Directions for this task » Return exactly the lines that run from the beginning through the line containing "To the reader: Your", both included, and no others.

--- start ---

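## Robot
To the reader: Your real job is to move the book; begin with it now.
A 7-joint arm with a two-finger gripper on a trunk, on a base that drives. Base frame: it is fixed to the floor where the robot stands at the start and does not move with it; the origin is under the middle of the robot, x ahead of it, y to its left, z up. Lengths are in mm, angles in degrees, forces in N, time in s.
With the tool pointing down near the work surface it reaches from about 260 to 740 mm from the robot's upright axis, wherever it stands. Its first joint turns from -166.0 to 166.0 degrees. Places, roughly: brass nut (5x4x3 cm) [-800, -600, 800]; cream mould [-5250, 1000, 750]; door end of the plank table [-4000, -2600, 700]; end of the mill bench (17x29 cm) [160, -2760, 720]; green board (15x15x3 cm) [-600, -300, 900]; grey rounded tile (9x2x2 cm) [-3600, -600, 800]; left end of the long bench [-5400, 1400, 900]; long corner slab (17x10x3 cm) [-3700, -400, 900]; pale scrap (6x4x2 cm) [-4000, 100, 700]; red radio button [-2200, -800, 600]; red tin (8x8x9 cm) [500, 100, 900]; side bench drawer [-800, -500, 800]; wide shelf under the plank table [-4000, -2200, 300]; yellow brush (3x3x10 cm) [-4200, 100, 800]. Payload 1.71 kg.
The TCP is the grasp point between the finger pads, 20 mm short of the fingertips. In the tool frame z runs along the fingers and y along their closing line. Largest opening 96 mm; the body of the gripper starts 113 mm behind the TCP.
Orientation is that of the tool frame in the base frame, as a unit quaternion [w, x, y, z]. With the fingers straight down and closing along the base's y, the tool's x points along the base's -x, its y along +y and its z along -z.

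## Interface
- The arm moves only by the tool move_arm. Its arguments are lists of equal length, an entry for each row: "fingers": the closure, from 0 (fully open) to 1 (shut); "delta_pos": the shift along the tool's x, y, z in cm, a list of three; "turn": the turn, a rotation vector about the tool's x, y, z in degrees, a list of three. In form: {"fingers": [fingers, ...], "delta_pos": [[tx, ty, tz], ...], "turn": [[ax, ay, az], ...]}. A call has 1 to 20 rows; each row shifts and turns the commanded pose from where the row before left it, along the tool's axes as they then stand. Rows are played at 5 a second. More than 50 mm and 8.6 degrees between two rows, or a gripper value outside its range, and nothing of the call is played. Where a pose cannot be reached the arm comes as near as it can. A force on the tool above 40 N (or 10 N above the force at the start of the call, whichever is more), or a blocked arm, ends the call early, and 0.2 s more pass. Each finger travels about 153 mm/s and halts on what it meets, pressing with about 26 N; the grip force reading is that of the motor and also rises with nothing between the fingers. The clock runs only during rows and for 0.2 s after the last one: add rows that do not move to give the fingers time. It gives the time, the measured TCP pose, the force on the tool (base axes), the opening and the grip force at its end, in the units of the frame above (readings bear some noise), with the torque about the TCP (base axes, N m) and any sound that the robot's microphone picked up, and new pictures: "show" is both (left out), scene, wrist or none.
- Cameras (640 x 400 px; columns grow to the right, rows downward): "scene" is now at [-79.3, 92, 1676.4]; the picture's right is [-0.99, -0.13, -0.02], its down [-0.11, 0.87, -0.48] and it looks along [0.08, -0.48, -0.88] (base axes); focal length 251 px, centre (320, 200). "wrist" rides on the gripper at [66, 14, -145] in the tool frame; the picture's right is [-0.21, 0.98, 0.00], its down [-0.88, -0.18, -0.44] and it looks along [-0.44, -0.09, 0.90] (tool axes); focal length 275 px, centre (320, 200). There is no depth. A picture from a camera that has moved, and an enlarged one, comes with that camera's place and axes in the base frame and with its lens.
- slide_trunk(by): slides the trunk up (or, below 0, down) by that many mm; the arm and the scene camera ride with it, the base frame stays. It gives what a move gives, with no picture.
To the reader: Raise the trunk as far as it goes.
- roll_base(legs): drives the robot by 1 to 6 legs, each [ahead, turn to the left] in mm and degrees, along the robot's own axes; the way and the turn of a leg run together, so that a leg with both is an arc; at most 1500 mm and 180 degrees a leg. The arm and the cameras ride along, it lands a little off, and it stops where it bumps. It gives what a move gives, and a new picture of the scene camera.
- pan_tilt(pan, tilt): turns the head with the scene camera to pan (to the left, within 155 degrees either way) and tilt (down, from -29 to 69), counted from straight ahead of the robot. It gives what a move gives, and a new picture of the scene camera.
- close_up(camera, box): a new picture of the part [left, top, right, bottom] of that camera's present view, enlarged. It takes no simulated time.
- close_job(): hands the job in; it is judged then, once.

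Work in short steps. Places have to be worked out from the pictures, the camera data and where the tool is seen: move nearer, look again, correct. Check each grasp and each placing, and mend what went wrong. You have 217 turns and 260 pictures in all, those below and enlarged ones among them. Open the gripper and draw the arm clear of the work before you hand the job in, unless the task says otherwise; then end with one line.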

--- end ---

Task answer »
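## Robot
To the reader: Your real job is to move the book; begin with it now.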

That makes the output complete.